Trend Analysis Guide

Overview

Trend analysis determines whether a time series shows a statistically significant long-term increase or decrease. This guide covers both parametric (linear regression) and non-parametric (Sen's slope) methods.

Parametric Method: Linear Regression

Linear regression fits a straight line to the data and tests if the slope is significantly different from zero.

from scipy import stats

slope, intercept, r_value, p_value, std_err = stats.linregress(years, values)

print(f"Slope: {slope:.2f} units/year")
print(f"p-value: {p_value:.2f}")

Assumptions

  • Linear relationship between time and variable
  • Residuals are normally distributed
  • Homoscedasticity (constant variance)

Non-Parametric Method: Sen's Slope with Mann-Kendall Test

Sen's slope is robust to outliers and does not assume normality. Recommended for environmental data.

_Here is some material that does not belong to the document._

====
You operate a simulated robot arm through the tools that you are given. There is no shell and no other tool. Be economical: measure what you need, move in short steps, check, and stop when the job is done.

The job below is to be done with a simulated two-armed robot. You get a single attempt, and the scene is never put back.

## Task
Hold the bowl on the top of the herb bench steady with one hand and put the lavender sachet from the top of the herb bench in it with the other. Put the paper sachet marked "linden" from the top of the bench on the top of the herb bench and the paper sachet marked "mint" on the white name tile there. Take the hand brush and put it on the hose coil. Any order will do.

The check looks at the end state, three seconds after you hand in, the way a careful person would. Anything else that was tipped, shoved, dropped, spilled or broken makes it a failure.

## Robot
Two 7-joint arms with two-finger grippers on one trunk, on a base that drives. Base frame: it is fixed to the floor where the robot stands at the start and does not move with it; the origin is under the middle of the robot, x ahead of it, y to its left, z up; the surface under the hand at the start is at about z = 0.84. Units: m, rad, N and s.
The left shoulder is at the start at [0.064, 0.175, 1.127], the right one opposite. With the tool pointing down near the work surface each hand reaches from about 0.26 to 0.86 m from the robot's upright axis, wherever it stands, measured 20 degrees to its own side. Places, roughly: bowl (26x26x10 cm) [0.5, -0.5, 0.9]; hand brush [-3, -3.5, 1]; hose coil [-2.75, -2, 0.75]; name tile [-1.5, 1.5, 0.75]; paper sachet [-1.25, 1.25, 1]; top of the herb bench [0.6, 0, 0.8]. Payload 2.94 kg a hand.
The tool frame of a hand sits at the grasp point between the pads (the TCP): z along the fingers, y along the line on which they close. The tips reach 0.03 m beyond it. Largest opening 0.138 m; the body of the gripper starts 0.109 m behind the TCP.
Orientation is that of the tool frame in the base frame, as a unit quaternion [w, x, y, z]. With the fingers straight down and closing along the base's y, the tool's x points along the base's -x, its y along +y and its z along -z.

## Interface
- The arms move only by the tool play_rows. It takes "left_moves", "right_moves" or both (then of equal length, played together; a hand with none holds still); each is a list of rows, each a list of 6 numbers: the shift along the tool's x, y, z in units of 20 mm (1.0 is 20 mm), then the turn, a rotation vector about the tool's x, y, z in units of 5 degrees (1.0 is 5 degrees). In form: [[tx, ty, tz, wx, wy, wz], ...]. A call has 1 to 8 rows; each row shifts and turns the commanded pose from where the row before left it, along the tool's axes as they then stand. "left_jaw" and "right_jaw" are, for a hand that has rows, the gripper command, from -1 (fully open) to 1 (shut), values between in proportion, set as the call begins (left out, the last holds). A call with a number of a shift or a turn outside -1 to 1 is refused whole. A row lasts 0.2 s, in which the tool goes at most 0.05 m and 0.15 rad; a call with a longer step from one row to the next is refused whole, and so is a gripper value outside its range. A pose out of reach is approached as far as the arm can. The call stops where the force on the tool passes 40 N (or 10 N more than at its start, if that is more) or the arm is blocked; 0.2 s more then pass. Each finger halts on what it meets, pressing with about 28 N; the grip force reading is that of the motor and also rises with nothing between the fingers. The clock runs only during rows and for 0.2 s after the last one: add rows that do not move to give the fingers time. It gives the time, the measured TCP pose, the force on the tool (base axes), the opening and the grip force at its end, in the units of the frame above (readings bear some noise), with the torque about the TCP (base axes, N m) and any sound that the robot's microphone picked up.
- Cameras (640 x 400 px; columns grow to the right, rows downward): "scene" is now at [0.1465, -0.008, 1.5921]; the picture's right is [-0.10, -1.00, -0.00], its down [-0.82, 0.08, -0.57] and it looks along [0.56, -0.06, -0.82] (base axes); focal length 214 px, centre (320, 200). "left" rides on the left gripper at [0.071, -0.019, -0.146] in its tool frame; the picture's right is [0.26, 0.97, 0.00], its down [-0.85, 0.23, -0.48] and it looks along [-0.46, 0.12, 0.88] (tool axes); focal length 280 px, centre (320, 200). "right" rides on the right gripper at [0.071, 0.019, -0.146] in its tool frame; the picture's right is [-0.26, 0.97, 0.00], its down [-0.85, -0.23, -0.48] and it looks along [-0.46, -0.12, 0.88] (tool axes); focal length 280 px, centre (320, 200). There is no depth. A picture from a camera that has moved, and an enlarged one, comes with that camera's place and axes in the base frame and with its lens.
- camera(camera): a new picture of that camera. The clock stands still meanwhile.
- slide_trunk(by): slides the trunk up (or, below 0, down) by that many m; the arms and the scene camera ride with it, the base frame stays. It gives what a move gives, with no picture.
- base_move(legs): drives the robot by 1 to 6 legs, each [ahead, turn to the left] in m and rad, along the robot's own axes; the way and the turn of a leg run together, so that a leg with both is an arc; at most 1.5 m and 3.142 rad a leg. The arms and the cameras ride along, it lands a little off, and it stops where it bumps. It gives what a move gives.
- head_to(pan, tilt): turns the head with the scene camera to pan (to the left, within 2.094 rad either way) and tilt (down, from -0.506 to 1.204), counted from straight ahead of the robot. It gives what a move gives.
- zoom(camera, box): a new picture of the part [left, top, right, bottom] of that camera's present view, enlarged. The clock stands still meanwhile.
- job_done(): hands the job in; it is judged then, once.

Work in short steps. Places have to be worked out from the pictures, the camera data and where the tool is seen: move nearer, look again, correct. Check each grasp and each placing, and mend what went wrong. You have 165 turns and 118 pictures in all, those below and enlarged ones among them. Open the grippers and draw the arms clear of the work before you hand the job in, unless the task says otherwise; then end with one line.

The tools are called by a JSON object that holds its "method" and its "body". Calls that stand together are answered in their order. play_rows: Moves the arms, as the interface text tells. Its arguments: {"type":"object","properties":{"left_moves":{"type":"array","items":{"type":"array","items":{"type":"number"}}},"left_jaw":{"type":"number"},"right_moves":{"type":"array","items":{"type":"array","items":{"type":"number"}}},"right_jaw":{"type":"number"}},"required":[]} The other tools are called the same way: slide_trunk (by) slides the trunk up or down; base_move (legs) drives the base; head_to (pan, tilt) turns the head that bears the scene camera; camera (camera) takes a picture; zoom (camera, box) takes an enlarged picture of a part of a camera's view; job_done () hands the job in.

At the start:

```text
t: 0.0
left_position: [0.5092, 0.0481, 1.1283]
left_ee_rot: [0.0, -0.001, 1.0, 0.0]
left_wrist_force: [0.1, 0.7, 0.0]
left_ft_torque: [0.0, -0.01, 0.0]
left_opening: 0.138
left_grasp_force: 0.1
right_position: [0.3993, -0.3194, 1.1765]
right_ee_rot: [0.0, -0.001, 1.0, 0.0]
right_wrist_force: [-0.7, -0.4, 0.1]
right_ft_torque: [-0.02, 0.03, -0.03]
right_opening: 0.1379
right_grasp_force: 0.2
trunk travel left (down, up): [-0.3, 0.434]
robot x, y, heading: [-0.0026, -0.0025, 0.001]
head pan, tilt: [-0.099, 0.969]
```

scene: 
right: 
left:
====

import pymannkendall as mk

result = mk.original_test(values)

print(result.slope)  # Sen's slope (rate of change per time unit)
print(result.p)      # p-value for significance
print(result.trend)  # 'increasing', 'decreasing', or 'no trend'

Comparison

| Method | Pros | Cons | |--------|------|------| | Linear Regression | Easy to interpret, gives R² | Sensitive to outliers | | Sen's Slope | Robust to outliers, no normality assumption | Slightly less statistical power |

Significance Levels

| p-value | Interpretation | |---------|----------------| | p < 0.01 | Highly significant trend | | p < 0.05 | Significant trend | | p < 0.10 | Marginally significant | | p >= 0.10 | No significant trend |

Example: Annual Precipitation Trend

import pandas as pd
import pymannkendall as mk

# Load annual precipitation data
df = pd.read_csv('precipitation.csv')
precip = df['Precipitation'].values

# Run Mann-Kendall test
result = mk.original_test(precip)
print(f"Sen's slope: {result.slope:.2f} mm/year")
print(f"p-value: {result.p:.2f}")
print(f"Trend: {result.trend}")

Common Issues

| Issue | Cause | Solution | |-------|-------|----------| | p-value = NaN | Too few data points | Need at least 8-10 years | | Conflicting results | Methods have different assumptions | Trust Sen's slope for environmental data | | Slope near zero but significant | Large sample size | Check practical significance |

Best Practices

  • Use at least 10 data points for reliable results
  • Prefer Sen's slope for environmental time series
  • Report both slope magnitude and p-value
  • Round results to 2 decimal places